◆ **Stated task**
Determine how many lines contain the string "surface". Reply with that figure and nothing else.

◆ **Data rows**
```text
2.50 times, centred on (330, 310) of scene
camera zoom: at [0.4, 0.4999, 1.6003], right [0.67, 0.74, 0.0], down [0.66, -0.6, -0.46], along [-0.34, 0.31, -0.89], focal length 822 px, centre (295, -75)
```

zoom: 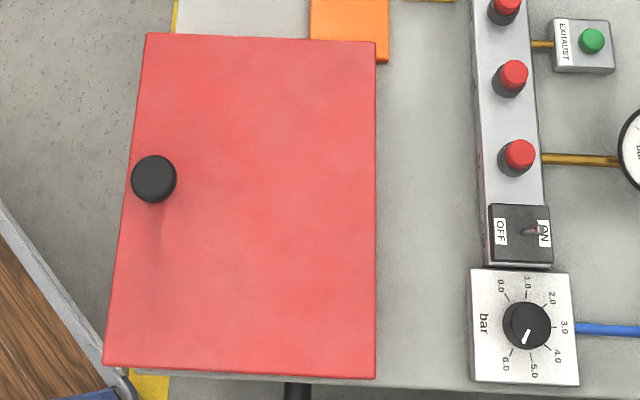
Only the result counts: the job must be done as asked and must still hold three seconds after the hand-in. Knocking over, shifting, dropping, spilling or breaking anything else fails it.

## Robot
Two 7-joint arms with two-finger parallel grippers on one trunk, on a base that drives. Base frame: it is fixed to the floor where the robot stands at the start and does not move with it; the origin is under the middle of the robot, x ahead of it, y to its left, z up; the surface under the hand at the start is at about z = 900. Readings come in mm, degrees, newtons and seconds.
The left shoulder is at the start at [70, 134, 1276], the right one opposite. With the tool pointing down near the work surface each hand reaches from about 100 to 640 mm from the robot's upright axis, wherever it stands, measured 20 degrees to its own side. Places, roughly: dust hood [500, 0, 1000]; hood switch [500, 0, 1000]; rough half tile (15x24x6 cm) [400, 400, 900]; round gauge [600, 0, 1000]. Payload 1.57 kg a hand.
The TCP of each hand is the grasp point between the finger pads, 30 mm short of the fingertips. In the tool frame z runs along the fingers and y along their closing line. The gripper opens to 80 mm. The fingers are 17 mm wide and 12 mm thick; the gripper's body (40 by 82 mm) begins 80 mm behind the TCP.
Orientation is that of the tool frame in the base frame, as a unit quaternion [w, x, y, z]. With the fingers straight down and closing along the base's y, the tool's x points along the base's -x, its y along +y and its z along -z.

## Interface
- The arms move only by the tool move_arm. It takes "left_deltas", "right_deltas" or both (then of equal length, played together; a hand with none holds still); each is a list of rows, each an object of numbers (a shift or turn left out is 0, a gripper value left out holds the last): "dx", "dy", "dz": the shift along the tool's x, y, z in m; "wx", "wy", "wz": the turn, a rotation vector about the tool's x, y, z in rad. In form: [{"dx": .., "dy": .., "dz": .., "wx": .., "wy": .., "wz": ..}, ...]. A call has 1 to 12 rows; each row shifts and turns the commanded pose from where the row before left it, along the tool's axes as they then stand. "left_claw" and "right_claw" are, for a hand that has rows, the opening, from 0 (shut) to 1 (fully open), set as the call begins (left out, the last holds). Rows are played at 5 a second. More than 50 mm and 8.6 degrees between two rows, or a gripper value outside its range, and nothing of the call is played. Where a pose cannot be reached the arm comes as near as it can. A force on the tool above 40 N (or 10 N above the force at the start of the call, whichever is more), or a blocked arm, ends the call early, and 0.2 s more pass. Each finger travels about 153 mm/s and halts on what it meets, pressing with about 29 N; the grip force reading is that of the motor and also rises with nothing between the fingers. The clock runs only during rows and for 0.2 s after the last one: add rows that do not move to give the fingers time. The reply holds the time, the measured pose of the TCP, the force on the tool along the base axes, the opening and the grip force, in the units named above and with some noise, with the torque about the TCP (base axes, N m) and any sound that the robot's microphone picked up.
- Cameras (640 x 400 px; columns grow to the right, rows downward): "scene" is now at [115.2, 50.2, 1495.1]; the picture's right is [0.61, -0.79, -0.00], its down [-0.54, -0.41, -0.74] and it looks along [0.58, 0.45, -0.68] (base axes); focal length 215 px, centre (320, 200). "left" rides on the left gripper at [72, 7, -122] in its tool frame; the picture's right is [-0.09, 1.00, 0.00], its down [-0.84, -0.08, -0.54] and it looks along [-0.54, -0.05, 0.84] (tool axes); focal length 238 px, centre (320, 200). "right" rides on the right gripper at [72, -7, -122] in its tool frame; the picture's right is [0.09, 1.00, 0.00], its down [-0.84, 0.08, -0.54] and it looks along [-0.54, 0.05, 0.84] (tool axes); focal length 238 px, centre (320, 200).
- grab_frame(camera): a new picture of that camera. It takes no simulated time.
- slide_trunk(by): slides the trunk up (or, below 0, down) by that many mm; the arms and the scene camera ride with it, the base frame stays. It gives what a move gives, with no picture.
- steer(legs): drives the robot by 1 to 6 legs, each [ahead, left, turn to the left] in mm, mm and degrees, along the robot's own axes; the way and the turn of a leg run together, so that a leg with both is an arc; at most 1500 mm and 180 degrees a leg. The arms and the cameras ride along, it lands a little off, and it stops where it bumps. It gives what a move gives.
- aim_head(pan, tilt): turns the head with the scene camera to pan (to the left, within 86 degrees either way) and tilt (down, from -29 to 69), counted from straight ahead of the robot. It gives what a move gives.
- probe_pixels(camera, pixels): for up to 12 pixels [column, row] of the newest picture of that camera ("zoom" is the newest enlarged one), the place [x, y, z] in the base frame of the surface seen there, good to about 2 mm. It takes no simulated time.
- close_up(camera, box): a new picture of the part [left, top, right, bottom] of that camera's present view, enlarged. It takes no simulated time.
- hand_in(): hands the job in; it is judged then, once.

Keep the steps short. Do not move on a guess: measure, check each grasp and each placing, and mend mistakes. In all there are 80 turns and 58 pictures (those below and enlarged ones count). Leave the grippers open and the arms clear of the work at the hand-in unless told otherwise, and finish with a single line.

◆ **Solution below**
3